Excerpt =
★ ★ ★ ★

On 8 September, Malaysia’s government revealed its intention to re-route part of the East Coast Rail Link (ECRL), a key component of China’s Belt and Road (BRI) infrastructure initiative in Southeast Asia. The plan to extend the line, which will add an estimated 13.5% to the $10.7 billion project cost, has reportedly been approved by the Cabinet but still needs to be finalized with the main Chinese contractor. The change will pose little impediment to the project going ahead, as it constitutes a reversion to the original route plan.

That plan was signed off in 2016 by then-Prime Minister Najib Razak. His successor, Mahathir Mohamad, later suspended the project after being elected in 2018, amid concerns that the initial terms of the ECRL deal were unfair on Kuala Lumpur, before reviving it in mid-2019 after renegotiations cut costs by a third. Mahathir has since been replaced by a new coalition government led by Muhyiddin Yassin, who has vowed to proceed with the ECRL in the hope of stimulating future growth in Malaysia’s coronavirus-hit economy.

★ ★ ★ ★

Collected data =
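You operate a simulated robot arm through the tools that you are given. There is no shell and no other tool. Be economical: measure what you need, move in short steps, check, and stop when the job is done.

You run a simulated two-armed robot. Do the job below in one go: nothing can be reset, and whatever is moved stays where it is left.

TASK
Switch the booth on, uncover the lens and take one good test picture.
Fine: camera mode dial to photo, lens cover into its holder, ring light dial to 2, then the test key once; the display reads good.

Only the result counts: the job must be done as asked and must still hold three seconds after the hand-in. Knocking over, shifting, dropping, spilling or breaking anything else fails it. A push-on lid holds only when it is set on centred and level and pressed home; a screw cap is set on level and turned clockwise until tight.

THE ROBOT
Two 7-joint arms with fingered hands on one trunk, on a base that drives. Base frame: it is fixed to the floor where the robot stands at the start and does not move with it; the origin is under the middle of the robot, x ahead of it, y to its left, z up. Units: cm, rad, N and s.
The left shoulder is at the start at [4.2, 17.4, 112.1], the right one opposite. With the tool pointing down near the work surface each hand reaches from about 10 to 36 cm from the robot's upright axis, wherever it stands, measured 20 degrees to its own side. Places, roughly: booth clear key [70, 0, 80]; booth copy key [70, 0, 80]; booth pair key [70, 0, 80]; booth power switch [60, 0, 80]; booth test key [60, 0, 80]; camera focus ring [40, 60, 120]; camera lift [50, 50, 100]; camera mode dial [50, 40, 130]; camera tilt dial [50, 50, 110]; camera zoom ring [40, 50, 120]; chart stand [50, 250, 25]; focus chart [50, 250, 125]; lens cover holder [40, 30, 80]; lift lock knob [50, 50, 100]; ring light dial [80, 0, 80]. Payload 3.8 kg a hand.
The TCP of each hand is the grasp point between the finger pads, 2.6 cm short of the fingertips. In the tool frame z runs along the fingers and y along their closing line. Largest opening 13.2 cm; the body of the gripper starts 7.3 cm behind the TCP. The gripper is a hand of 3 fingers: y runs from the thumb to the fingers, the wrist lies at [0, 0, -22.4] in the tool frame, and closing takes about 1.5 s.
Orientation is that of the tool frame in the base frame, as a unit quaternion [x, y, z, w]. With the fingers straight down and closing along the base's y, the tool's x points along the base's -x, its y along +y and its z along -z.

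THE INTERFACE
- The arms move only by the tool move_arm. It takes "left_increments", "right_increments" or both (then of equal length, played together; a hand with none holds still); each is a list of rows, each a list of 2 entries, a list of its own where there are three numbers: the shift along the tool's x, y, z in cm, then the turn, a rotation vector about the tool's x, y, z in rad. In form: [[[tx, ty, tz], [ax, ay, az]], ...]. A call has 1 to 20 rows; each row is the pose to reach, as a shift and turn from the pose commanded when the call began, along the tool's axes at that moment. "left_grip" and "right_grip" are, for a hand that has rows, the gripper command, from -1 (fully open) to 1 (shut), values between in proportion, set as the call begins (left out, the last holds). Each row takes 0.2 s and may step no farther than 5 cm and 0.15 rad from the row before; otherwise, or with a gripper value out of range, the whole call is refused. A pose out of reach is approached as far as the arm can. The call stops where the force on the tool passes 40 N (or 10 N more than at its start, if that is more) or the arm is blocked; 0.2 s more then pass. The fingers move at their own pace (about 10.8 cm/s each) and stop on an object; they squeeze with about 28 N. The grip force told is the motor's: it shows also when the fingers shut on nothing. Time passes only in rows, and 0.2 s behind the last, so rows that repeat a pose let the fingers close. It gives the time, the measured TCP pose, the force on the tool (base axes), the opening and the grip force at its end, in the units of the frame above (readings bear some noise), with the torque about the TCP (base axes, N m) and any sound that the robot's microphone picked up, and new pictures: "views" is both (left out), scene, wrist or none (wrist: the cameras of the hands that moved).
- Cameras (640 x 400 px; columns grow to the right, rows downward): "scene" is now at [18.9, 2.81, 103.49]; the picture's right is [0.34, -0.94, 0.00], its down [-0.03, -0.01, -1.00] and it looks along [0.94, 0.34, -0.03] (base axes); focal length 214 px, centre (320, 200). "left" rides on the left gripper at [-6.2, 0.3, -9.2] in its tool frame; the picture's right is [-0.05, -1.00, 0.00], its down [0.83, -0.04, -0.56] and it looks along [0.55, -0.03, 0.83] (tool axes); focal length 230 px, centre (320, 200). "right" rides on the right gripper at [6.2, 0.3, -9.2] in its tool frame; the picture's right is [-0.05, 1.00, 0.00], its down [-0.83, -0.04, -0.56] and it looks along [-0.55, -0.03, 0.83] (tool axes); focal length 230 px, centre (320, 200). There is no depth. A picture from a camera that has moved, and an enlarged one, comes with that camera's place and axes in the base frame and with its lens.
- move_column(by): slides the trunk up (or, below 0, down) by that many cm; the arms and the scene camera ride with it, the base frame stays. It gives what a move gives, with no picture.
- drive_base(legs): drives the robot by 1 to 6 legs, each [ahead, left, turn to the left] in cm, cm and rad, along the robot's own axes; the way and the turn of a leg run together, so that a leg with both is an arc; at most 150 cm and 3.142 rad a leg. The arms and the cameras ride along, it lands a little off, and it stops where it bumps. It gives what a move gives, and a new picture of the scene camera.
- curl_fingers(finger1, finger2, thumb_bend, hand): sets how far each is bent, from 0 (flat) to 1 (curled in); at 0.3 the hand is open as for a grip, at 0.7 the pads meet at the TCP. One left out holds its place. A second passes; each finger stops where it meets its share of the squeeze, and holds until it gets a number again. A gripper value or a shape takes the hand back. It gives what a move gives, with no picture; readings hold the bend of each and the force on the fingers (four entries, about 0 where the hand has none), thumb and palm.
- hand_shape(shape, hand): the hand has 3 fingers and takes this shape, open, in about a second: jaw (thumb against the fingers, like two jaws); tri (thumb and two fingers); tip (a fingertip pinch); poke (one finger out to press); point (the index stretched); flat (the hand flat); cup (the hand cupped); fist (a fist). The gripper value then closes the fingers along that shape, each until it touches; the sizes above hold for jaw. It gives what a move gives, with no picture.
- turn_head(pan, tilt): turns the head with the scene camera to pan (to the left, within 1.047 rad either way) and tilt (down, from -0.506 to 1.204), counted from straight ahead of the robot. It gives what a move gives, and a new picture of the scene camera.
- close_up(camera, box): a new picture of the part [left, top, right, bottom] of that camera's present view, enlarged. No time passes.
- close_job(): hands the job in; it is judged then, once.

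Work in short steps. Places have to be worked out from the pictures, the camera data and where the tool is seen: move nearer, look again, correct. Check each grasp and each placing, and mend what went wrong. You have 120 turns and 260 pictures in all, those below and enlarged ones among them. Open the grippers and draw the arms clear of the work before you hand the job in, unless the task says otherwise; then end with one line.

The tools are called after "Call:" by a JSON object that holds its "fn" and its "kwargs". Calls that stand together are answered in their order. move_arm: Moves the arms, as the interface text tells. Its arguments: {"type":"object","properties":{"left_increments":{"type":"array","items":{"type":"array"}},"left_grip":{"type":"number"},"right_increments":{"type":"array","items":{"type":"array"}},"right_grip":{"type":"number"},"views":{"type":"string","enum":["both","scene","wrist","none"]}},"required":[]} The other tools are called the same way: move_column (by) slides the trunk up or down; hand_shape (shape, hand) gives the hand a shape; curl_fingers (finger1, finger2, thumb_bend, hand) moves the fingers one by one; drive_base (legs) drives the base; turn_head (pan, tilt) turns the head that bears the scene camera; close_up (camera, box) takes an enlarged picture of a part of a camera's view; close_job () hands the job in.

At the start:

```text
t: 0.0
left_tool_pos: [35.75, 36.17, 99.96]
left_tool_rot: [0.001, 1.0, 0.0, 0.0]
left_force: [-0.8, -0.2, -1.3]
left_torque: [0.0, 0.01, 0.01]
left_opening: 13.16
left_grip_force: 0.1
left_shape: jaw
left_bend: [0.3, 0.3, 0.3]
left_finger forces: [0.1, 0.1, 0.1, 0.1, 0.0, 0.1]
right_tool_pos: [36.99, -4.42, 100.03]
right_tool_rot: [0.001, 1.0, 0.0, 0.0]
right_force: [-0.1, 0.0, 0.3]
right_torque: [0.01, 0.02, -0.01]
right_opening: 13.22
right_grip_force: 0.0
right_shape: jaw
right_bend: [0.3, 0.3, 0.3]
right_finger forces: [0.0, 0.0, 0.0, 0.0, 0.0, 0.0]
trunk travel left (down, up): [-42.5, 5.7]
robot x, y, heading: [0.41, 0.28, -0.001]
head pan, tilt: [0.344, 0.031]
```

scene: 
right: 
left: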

★ ★ ★ ★

Problems and tasks =
**A.** Transcribe the excerpt beginning at "On 8 September, Malaysia’s". Stop after "original route plan.".
**B.** Please continue the excerpt.

Responses for each task =
**A.**
On 8 September, Malaysia’s government revealed its intention to re-route part of the East Coast Rail Link (ECRL), a key component of China’s Belt and Road (BRI) infrastructure initiative in Southeast Asia. The plan to extend the line, which will add an estimated 13.5% to the $10.7 billion project cost, has reportedly been approved by the Cabinet but still needs to be finalized with the main Chinese contractor. The change will pose little impediment to the project going ahead, as it constitutes a reversion to the original route plan.

**B.**
 

Project costs renegotiated

Disputes over the ECRL and Chinese investment have been a central theme over several years of upheaval in Malaysian politics. The rail line was first envisaged at a cost of $15.7 billion under the corruption-tainted Barisan Nasional coalition government led by Najib Razak’s United National Malays Organization (UMNO). Mahathir Mohamad, who won a shock election victory as head of the rival Pakatan Harapan alliance with Anwar Ibrahim in May 2018, had campaigned on a promise to seek better deals on keynote infrastructure projects backed by Chinese loans – notably the ECRL, but also a gas pipeline set to be built across Borneo.